Parts of the exercise:
A. Show the exact text of the excerpt starting from "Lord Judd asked" and stopping at the end of "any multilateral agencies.".
B. Your answer continues the excerpt from its final sentence.

Excerpt:
[start]

Lord Judd asked Her Majesty's Government:

    What is the outcome of the fundamental expenditure review of the Overseas Development Administration; which bilateral and multilateral programmes are to be cut; and from which multilateral agencies it is proposed to withdraw.

Lord Chesham: My Lords, the Fundamental Expenditure Review confirmed the need for continued substantial levels of concessional aid. The ODA's policy is to focus this aid on where it is most needed and where it can do most good, particularly in the poorest countries.

Final decisions on the exact distribution of resources for future years are not yet finalised. However, the planned allocation for bilateral aid is likely to be little changed from that set out in last year's FCO departmental report. We have no intention at present to withdraw from any multilateral agencies.

Lord Judd: My Lords, does the Minister agree that the review has underlined the fact that from 0·51 per cent. of gross national product, and rising in 1979, the aid budget was set to fall to 0·26 per cent. of GNP in 1997-98 even before the cuts of last November? Does he further agree that that is happening when across the world one in four people still live in absolute poverty, 800 million people still do not have enough to eat and every day 35,000 children die from preventable diseases? In view of the 114 specific recommendations in this interesting report and the falling resources available to the administration, will the Minister assure the House that the Government as a whole have any strategy at all for their part in the fight against world poverty?

[end]

Supplied information:
[start]

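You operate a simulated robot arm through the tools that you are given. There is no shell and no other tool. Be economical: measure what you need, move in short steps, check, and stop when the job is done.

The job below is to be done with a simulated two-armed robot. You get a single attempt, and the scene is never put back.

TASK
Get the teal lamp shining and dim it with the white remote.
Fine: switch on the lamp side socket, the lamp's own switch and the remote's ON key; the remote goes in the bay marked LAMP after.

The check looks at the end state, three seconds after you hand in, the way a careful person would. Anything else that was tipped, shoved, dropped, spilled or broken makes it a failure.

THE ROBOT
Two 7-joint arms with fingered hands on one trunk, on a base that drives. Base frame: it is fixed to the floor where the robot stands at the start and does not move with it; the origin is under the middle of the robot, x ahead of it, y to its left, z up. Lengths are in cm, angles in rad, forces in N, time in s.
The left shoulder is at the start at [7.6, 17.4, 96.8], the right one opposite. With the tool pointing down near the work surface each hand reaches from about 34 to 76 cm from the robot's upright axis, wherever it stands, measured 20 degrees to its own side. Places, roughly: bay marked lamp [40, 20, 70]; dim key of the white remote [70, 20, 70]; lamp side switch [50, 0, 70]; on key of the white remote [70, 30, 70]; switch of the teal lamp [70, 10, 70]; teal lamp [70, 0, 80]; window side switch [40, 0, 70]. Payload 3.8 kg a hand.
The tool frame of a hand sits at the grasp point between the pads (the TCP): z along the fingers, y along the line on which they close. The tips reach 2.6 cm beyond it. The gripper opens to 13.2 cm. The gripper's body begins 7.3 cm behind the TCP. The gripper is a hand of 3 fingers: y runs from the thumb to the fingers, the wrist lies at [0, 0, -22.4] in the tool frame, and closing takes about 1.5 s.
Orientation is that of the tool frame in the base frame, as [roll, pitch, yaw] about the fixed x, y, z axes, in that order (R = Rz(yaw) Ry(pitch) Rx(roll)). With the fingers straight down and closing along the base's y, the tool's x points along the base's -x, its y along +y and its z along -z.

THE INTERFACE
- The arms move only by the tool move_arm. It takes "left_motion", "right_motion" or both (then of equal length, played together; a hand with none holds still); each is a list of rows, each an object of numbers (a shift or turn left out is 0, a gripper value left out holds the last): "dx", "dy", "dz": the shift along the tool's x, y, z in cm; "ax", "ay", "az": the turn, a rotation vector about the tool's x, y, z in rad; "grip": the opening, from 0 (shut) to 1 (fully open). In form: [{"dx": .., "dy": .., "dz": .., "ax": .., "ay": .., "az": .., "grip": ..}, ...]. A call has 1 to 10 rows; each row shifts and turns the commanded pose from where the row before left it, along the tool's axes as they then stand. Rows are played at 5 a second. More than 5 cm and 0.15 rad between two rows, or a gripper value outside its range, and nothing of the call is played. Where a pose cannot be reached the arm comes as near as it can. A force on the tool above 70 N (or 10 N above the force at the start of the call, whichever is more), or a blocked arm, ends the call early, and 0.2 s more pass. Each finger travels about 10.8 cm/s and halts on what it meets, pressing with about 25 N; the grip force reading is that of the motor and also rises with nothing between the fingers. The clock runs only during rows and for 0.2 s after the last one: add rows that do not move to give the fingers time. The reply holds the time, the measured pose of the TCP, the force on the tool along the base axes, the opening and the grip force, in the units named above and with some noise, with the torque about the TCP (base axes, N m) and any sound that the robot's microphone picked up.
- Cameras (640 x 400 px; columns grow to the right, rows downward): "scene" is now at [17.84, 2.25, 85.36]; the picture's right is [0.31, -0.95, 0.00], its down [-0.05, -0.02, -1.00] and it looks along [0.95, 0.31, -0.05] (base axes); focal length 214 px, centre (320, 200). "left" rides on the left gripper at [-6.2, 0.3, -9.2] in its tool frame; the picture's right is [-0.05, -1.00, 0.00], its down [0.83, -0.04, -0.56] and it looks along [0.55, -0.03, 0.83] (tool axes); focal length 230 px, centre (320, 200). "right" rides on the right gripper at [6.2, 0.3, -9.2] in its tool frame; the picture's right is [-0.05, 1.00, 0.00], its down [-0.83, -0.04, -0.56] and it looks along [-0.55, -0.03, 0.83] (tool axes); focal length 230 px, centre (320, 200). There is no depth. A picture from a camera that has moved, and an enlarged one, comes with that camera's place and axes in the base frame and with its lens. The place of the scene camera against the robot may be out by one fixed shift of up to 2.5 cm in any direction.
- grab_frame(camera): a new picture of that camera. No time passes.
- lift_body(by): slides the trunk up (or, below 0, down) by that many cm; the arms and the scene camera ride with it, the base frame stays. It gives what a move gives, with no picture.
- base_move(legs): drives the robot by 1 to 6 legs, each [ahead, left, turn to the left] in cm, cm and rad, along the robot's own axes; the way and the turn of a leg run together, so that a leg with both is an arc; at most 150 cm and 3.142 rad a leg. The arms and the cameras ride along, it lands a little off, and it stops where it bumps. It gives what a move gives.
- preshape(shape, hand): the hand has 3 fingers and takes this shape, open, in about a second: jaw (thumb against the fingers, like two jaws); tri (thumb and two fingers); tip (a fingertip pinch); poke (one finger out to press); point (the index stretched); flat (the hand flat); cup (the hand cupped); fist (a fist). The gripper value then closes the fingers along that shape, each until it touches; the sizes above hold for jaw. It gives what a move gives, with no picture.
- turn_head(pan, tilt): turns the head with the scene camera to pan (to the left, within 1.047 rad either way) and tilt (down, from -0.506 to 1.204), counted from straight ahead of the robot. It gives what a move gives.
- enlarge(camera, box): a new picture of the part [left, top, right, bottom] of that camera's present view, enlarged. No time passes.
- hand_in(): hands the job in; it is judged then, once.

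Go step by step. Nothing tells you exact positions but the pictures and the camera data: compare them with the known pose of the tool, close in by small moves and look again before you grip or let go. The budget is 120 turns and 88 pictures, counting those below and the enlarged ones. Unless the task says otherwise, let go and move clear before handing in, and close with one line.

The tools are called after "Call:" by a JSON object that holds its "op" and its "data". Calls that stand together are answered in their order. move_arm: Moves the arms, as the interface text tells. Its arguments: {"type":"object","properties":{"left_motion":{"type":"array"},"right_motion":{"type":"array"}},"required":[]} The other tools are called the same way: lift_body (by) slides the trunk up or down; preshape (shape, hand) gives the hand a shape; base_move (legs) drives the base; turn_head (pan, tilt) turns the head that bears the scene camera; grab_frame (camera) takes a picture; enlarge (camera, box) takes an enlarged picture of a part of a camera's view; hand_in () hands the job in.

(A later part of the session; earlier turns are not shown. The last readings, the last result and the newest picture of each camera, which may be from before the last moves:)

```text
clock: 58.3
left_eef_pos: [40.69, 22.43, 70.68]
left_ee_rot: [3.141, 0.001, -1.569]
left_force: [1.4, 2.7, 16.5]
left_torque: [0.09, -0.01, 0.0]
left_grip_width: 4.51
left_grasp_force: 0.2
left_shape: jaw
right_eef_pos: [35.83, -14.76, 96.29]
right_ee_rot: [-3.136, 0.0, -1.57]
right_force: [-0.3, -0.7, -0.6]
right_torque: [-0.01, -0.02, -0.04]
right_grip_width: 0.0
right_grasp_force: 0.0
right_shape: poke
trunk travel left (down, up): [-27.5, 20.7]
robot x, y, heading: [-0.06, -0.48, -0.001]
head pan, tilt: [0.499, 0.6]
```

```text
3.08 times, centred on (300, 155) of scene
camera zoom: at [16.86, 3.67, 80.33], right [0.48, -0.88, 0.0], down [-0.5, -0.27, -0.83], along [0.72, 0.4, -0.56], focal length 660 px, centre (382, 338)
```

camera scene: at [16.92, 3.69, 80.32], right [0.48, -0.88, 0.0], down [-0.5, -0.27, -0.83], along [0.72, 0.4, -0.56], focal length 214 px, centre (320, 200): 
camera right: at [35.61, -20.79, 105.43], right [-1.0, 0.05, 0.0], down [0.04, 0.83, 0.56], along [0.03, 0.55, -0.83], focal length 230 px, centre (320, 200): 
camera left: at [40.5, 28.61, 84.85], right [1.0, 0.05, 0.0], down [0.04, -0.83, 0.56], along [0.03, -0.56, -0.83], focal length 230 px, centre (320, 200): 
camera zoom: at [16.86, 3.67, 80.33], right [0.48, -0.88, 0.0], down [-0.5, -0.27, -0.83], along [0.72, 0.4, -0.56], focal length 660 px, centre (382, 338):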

[end]

Answers for the tasks:
A.
Lord Judd asked Her Majesty's Government:

    What is the outcome of the fundamental expenditure review of the Overseas Development Administration; which bilateral and multilateral programmes are to be cut; and from which multilateral agencies it is proposed to withdraw.

Lord Chesham: My Lords, the Fundamental Expenditure Review confirmed the need for continued substantial levels of concessional aid. The ODA's policy is to focus this aid on where it is most needed and where it can do most good, particularly in the poorest countries.

Final decisions on the exact distribution of resources for future years are not yet finalised. However, the planned allocation for bilateral aid is likely to be little changed from that set out in last year's FCO departmental report. We have no intention at present to withdraw from any multilateral agencies.

B.
Lord Chesham: My Lords, I can certainly assure the noble Lord that we have a strategy. It remains to maintain a substantial and effective bilateral programme and to intensify efforts to ensure that our contributions to multilateral aid are spent effectively. The FER's conclusions were recommendations only. We are now considering how policies should be changed to respond to those recommendations and we welcome discussion thereon. As regards the amount of aid, it might be interesting for the noble Lord to realise that while we have had a minor reduction in the amount in this year's budget, last year Italy's aid expenditure fell by 36 per cent., Canada is reducing its aid by 20·5 per cent. and that the US, which provides only 0·15 per cent. of GNP as aid, is reducing its programme still further. I believe that the Government have a record considerably better than those other countries.